» Exercise brief: Tally the lines that include the word "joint" and reply with nothing but the total.

____

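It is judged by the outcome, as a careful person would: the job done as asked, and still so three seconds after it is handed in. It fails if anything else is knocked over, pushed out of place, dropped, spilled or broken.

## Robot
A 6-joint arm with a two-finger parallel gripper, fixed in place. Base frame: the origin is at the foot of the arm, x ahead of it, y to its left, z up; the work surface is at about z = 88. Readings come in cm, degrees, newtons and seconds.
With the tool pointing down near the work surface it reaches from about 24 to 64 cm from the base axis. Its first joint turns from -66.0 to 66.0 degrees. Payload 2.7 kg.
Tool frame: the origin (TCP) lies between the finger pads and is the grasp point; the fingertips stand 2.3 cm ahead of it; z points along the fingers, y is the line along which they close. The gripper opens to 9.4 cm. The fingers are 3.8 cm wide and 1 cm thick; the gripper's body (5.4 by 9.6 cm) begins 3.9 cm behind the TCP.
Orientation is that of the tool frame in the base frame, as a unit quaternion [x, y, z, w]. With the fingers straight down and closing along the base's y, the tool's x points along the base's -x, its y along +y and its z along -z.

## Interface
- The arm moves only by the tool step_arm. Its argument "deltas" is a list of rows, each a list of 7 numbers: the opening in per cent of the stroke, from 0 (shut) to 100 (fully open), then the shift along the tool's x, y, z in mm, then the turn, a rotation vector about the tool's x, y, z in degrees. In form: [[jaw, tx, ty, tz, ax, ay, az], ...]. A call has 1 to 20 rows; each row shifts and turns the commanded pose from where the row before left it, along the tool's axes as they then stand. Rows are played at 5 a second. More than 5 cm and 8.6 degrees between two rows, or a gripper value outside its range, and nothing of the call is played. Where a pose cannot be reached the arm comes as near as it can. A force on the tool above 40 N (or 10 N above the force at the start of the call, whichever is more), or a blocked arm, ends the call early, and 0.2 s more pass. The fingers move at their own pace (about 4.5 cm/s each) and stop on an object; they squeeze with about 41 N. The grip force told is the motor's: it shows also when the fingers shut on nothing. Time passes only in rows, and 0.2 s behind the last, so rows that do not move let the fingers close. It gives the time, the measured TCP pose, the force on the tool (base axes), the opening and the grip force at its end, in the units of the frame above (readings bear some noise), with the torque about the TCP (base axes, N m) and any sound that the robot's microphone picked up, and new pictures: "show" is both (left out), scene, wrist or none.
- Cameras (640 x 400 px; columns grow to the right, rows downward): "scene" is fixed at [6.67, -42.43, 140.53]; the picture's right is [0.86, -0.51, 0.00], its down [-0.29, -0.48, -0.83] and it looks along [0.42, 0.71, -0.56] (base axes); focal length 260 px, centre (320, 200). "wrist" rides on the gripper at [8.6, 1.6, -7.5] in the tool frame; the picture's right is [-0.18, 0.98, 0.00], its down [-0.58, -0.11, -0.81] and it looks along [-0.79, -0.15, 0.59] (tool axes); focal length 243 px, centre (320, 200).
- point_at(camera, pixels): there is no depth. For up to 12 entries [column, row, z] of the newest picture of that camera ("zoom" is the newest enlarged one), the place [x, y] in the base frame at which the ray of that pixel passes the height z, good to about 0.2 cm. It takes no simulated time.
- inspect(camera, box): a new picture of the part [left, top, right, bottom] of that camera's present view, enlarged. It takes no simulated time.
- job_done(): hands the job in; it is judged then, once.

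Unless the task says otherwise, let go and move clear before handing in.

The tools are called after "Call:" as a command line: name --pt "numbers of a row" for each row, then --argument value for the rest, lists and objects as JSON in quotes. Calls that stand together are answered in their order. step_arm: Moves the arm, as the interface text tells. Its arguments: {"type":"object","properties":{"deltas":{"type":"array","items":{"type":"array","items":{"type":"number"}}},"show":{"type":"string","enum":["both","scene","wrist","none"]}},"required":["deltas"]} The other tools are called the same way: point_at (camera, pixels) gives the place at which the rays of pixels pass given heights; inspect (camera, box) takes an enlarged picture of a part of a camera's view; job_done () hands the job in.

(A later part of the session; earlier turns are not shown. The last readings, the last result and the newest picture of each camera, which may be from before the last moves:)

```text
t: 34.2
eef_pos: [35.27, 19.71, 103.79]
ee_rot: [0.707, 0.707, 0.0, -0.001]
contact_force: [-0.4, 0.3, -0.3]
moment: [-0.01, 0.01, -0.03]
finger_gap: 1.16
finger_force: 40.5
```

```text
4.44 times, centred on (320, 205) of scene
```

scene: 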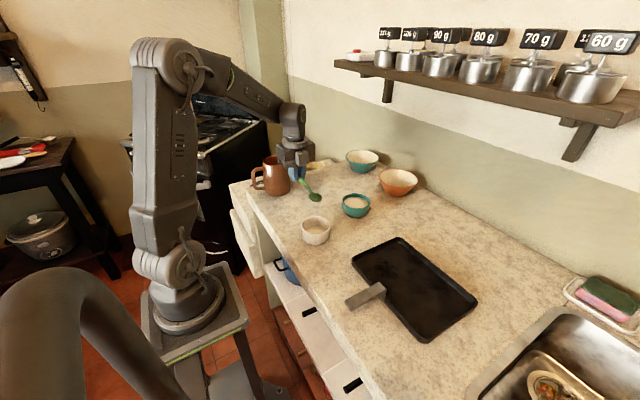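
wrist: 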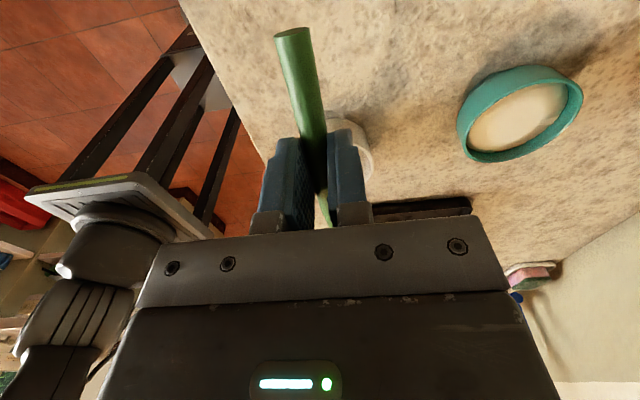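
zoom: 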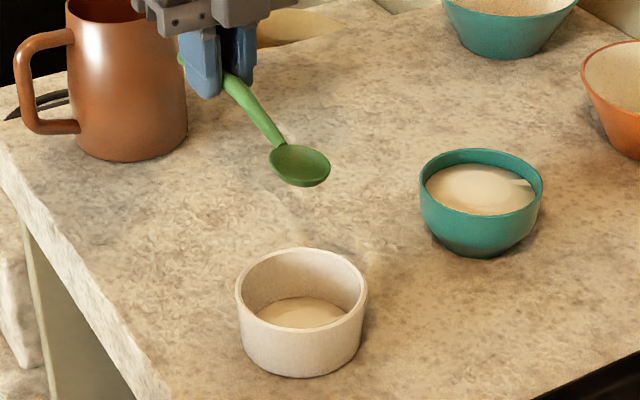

____

» Exercise response: 2